:: PROVIDED DATA ::
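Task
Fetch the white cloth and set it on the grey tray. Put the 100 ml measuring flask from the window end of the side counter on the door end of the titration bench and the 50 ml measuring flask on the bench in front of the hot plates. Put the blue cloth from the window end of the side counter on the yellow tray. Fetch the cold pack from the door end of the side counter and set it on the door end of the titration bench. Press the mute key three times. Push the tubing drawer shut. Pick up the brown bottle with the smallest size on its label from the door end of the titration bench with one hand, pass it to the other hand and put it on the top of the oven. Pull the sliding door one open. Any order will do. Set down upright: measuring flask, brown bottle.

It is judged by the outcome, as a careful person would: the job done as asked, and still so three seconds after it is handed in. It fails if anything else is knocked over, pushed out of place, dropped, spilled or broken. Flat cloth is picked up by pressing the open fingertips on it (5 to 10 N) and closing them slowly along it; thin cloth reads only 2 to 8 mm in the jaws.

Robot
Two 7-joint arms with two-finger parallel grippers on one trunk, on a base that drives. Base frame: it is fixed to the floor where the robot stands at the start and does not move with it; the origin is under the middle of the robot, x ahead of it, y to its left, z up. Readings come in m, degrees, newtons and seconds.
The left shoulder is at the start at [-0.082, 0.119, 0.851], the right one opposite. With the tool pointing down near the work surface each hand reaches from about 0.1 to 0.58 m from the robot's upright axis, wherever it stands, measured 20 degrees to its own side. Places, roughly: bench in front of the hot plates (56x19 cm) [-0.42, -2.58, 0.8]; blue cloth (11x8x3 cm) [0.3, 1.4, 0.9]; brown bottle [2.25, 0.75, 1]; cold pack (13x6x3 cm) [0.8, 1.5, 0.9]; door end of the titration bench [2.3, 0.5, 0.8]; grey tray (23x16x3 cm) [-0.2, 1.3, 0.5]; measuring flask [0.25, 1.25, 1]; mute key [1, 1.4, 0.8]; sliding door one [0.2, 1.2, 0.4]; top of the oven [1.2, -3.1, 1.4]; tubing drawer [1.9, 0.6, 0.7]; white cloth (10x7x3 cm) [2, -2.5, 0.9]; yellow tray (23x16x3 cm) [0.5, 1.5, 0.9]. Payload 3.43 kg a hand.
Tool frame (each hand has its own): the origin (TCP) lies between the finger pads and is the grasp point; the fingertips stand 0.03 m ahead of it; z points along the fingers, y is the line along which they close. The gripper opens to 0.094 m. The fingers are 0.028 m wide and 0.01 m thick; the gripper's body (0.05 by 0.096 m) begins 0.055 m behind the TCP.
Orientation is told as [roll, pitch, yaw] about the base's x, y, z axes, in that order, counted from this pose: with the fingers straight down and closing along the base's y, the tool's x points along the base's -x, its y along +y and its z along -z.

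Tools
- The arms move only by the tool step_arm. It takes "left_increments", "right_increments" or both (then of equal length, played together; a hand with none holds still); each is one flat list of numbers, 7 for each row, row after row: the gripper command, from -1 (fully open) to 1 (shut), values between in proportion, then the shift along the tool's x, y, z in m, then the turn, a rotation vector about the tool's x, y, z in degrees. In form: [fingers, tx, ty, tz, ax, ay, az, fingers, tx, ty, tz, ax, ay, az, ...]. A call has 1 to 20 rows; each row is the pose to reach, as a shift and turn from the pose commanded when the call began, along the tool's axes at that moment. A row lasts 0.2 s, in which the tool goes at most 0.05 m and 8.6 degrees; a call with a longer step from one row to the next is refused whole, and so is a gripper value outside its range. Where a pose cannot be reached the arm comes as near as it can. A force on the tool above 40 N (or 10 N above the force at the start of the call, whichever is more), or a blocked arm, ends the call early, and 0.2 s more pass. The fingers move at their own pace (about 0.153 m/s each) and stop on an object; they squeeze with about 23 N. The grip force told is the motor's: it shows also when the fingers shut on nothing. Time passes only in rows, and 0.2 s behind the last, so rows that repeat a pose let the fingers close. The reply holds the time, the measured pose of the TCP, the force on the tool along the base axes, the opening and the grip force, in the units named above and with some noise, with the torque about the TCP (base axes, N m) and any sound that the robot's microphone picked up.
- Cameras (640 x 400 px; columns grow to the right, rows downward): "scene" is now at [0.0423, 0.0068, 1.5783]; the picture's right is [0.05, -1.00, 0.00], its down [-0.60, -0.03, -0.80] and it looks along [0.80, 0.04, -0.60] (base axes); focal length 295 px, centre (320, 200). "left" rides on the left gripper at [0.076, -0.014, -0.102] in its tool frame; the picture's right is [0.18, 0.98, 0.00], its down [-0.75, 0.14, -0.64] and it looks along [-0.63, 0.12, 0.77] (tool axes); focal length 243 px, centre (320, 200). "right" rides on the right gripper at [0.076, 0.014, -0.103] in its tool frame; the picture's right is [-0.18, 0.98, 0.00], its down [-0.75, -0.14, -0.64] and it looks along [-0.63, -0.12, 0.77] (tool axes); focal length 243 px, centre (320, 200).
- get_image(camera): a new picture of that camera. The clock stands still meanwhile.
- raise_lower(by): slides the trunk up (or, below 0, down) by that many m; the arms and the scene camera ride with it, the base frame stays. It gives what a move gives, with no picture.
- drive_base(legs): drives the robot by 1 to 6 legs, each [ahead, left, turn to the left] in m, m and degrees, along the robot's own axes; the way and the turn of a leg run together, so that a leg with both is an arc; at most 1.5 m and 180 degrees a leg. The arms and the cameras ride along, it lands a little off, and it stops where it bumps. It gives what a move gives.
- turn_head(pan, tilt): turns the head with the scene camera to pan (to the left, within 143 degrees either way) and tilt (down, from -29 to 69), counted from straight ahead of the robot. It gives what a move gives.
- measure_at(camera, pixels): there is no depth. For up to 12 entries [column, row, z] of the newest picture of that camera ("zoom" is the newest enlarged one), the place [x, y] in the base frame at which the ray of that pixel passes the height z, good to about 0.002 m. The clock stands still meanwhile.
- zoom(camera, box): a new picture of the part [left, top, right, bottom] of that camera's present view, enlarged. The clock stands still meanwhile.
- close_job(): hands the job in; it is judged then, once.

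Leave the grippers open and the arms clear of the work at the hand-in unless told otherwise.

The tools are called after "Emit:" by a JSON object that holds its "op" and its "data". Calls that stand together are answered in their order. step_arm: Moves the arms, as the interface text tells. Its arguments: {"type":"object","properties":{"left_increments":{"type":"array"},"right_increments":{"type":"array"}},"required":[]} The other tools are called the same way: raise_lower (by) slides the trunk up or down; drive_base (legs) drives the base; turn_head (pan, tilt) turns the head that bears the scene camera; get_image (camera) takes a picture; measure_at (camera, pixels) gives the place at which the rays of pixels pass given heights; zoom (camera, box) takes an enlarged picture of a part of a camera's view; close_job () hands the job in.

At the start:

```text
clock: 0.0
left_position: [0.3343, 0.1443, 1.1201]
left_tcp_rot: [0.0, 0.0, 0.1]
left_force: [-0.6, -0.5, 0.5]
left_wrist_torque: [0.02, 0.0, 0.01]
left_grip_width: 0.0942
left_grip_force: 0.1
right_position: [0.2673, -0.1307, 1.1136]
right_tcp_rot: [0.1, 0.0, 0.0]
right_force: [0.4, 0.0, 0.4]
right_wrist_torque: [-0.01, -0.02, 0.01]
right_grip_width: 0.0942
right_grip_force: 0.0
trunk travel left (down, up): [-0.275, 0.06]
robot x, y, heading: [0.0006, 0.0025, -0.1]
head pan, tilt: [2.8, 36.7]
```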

:: PROBLEM STATEMENT ::
Pick out every line above that holds the word "what" and copy it.

:: WRITTEN ANSWER ::
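- raise_lower(by): slides the trunk up (or, below 0, down) by that many m; the arms and the scene camera ride with it, the base frame stays. It gives what a move gives, with no picture.
- drive_base(legs): drives the robot by 1 to 6 legs, each [ahead, left, turn to the left] in m, m and degrees, along the robot's own axes; the way and the turn of a leg run together, so that a leg with both is an arc; at most 1.5 m and 180 degrees a leg. The arms and the cameras ride along, it lands a little off, and it stops where it bumps. It gives what a move gives.
- turn_head(pan, tilt): turns the head with the scene camera to pan (to the left, within 143 degrees either way) and tilt (down, from -29 to 69), counted from straight ahead of the robot. It gives what a move gives.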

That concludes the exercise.